Same thing with grounds.
In fact, some of my boxes are so crowded with fat, hard to bend 12AWG wires that I wouldn’t have any chance even adding more wire nuts.
If you only have two neutral conductors in the box, then you can use both back-wire holes for the conductors in lieu of a pigtail. But in multi-gang boxes, you will typically have more than two neutral conductors. Neutrals should NEVER be daisy chained, so using a pigtail is the proper technique.
Regarding grounds, there is only one back-wire hole, and it is designed to secure one conductor. So using a pigtail is the proper technique.
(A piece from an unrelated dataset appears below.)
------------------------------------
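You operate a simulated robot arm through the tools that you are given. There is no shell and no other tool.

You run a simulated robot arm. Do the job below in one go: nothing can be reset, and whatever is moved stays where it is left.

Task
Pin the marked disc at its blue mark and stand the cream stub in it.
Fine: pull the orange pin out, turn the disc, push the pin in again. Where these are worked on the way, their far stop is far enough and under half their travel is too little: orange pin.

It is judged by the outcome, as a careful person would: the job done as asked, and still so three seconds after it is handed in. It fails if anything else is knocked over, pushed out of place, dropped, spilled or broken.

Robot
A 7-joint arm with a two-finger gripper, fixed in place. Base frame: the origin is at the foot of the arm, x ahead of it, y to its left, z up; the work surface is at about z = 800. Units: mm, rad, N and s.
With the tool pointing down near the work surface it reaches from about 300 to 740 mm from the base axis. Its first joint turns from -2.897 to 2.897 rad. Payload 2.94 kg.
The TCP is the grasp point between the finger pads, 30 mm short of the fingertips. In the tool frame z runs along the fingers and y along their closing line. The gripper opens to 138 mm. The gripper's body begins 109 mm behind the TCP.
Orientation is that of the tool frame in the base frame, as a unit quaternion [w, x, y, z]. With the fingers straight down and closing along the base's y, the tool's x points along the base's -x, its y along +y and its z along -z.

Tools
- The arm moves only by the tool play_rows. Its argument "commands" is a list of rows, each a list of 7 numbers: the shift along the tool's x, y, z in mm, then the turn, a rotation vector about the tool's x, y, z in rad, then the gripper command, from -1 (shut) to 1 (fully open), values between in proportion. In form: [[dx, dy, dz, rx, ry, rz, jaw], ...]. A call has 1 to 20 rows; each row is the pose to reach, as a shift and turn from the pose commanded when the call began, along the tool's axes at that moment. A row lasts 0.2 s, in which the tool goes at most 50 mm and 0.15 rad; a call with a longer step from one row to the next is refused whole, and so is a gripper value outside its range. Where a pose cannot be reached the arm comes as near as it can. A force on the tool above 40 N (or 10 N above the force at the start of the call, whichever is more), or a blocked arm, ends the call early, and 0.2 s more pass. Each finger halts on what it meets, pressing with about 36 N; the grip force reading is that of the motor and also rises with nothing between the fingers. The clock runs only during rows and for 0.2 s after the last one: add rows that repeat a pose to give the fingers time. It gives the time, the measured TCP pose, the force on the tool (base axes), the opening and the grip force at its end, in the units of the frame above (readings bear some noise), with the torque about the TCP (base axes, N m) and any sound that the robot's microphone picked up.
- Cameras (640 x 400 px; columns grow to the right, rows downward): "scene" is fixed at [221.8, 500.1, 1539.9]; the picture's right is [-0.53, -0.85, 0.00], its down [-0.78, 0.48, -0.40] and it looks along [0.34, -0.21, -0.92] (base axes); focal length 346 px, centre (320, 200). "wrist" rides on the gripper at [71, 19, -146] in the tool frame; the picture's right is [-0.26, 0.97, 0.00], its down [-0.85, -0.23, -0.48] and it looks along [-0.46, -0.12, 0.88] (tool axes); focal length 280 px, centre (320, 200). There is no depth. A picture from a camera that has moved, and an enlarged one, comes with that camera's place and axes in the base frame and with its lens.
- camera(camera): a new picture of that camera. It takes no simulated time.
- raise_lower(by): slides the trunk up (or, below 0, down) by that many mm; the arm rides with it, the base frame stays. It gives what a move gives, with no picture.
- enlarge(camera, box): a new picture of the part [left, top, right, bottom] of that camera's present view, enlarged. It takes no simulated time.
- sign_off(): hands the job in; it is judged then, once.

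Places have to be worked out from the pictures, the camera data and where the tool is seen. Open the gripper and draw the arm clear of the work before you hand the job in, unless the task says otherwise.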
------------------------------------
For neutrals, it depends upon who you ask. Some electricians will daisy chain, some will pigtail. To my knowledge, there isn’t anything in the NEC that prevents daisy chaining a neutral. But if you do daisy chain them, then a failure of one device will take out everything downstream. And the upstream device will carry the load of everything downstream. Plus, if a downstream device loses a neutral due to a failure, it no longer has a return path to the panel via a neutral, which can complicate other issues.
So the TLDR is that there are mixed opinions on this practice (for neutrals). Some consider pigtails to be the proper technique and others don’t. I fall into the former camp.